Han Jong-sun sleeps with the lights on.
At 40, he is still haunted by the horror he lived through when he was just eight.
“When the lights were turned off, that’s when the sexual abuse started,” he says.
Han is one of thousands of victims of what human rights groups call one of the most shameful human rights abuses in recent South Korean history.
He wants the truth to be known and those responsible, or those who turned a blind eye, to be held accountable. He and others who suffered alongside him want closure.
Brothers Home
Brothers Home was a state-subsidized welfare facility in the southern city of Busan, operating in the 1970s and 1980s, created in the wake of presidential directives to clean up the streets and house “vagrants” ahead of the 1988 Summer Olympics in Seoul.
The original plan was to take them in, feed, clothe and educate them and release them after a year. The reality was far more brutal.
Less than 10% of those taken in were “vagrants,” according to a 1987 investigation by a local prosecutor. The others were gum sellers, shoe shines, drunks, even children, forcefully detained by police and carted off to the homes.
Han was just eight-years-old when his father left him and his 10-year-old sister at a local police station, after he struggled to care for them on his own.
They were immediately transferred to Brothers Home. The beatings started the next day.
“My face was covered with blood, severely swollen,” he says. “I couldn’t eat properly for three days because I was beaten so badly. But then a survival instinct kicked in, I began to adjust.”
Han describes beatings with clubs, water torture and frequent sexual abuse by the guards — often inmates themselves who had been promoted to positions of authority.
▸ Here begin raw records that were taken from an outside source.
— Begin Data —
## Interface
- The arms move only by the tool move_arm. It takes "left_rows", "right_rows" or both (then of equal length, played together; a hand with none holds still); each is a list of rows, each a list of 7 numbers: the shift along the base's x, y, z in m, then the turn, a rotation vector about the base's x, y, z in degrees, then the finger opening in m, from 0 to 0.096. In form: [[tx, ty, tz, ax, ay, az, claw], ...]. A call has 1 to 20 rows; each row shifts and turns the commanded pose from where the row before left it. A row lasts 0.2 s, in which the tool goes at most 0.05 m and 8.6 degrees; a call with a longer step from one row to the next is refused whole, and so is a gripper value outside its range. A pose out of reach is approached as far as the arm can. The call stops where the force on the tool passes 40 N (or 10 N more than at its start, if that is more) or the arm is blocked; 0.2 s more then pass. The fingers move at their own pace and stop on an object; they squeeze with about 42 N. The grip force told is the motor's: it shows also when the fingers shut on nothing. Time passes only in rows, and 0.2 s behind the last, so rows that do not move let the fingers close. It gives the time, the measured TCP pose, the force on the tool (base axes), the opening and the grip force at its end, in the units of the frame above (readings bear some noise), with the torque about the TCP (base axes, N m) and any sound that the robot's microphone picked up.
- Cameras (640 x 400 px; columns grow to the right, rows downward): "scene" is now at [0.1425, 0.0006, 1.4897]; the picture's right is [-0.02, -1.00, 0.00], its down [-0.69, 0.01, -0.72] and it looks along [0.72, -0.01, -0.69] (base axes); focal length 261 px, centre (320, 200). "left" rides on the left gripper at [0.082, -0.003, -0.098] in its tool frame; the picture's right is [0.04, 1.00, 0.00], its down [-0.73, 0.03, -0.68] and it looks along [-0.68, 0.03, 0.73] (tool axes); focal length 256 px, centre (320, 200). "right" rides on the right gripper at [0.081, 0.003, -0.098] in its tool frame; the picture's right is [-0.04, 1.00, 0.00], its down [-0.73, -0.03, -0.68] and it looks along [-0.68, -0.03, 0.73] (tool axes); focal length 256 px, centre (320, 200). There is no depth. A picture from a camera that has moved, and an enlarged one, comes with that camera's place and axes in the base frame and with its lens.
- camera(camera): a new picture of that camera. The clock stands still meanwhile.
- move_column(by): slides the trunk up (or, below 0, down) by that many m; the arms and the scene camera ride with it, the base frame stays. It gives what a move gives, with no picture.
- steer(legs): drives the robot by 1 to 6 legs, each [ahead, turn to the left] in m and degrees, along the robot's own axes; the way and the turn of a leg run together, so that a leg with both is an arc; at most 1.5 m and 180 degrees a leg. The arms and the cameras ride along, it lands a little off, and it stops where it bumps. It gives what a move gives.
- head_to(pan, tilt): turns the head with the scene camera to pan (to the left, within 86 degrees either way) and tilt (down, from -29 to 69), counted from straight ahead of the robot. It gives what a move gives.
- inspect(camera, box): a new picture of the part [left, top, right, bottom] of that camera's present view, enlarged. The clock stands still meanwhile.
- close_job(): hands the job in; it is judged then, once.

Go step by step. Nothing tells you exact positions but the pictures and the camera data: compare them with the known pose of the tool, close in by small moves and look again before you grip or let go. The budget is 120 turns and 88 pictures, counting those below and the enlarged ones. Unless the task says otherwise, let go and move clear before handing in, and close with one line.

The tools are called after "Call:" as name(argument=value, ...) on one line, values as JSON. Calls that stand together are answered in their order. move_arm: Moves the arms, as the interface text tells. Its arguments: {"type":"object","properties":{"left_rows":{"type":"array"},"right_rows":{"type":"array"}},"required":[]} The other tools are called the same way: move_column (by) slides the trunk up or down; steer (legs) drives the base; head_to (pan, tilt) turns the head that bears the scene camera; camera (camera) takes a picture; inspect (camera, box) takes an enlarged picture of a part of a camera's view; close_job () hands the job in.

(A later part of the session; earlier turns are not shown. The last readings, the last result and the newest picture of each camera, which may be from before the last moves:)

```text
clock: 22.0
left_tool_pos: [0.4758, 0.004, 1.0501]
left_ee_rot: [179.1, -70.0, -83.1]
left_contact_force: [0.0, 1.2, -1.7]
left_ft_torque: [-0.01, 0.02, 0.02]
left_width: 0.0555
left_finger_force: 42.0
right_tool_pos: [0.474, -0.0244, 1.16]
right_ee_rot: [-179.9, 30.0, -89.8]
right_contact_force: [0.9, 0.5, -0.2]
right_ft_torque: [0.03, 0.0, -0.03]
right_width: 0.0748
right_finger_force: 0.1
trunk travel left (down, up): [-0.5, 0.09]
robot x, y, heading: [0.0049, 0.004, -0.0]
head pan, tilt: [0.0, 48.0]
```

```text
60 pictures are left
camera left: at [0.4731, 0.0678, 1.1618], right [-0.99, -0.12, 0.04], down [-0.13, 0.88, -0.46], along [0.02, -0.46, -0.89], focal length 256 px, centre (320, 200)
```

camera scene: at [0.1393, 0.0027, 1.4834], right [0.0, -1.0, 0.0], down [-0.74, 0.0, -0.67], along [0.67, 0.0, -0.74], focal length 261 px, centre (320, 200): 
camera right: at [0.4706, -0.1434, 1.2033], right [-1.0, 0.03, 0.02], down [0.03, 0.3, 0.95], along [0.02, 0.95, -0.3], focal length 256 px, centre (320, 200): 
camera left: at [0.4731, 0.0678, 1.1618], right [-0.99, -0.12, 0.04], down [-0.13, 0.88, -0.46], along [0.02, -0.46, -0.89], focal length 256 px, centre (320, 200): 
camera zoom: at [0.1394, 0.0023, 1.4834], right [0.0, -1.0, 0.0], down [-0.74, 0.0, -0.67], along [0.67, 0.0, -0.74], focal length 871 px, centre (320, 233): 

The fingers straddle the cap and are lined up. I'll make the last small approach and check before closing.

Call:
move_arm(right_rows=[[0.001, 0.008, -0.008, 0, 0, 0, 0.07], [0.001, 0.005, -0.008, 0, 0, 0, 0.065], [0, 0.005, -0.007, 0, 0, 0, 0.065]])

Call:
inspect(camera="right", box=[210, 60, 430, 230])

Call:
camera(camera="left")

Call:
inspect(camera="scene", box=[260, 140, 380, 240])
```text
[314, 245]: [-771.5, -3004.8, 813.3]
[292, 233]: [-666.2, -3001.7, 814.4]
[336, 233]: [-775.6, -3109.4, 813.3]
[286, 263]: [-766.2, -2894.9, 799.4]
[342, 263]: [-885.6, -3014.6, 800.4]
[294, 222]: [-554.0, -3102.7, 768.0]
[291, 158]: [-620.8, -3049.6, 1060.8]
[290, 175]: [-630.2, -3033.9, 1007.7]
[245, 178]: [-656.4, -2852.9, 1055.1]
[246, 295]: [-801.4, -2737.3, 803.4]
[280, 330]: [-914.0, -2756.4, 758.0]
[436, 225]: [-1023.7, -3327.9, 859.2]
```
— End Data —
“From the moment you open your eyes to the moment you fall asleep, there’s abuse. If I suffered today, others will suffer tomorrow.”
Deadly abuse
For some however, there was no tomorrow.
“We would go to church on a mountain-top once a week,” Han says. “On the top of the mountain, there would be a graveyard behind the church, there were a number of unmarked graves that had obviously been dug up and covered over recently.”
Han himself saw at least four inmates beaten to death, the images of their violent demises still haunt him.
Kim Yong-won confirms these brutal details. Once an eager young prosecutor from Ulsan district, the alleged abuse at Brothers Home stopped when it did thanks to his efforts.
“I went pheasant hunting one day (and) saw people in shabby clothes working outside with guards watching them closely, holding clubs,” he says.
“I knew I had stumbled on a serious crime, so I started to investigate.”
Kim raided the Brothers Home alongside detectives, where they found thousands of inmates detained against their will. “It was a perfect detainment facility, not a welfare facility, locked from the inside and out … there was a hospital ward where patients who had clearly received no treatment at all were locked up.”
But Kim says his investigation was restricted and sabotaged by his superiors from day one.
Cover-up?
The owner of Brothers Home, Park In-geun, was a powerful man, says Kim. He had been awarded two state medals for social welfare achievements and had friends in powerful places.
Park did not respond to repeated requests for comment but in an autobiography he denied all accusations of wrongdoing.
“So I started my investigation Friday night and got the arrest warrant Sunday morning,” Kim says. “But then the Mayor of Busan called me. He said ‘you cannot arrest director Park, you should release him.’ Of course, I refused, but that was just the start of the pressure.”
Busan City Hall and the Ulsan Prosecutors Office did not respond to repeated requests for comment.
Park was eventually sentenced to two-and-a-half years in prison for embezzlement and minor charges after a lengthy legal battle.
When asked by CNN why there has not been a new and transparent investigation as demanded by the victims, the South Korean Interior Ministry said, “past affairs are very complicated and need a special committee to conduct the investigation.”
A bill would need to be passed in parliament to set up such a committee, something opposition lawmakers have been pushing for for two years.
Hoping for justice
Brothers Home was shut down in 1988. Han’s sister and father were pushed onto the streets despite obvious mental issues, he says. They have been in and out of mental institutions ever since.
Han moved home to be closer to the mental hospital they currently live in, he still visits regularly to bring them snacks and coffee. Their meetings are strained, the physical and mental toll it takes on Han is clear.
He is angry at what was done to him and his family, angry at having “to live such a purposeless life, not being treated like a proper human being.”
“I do resent the government, and they have to accept criticism to be able to look at this issue properly,” he says.
Han and his fellow victims want the government to open a public investigation to acknowledge a shameful chapter of South Korea’s history, and to allow those who suffered the brutality of Brothers Home to find closure and, hopefully, some peace.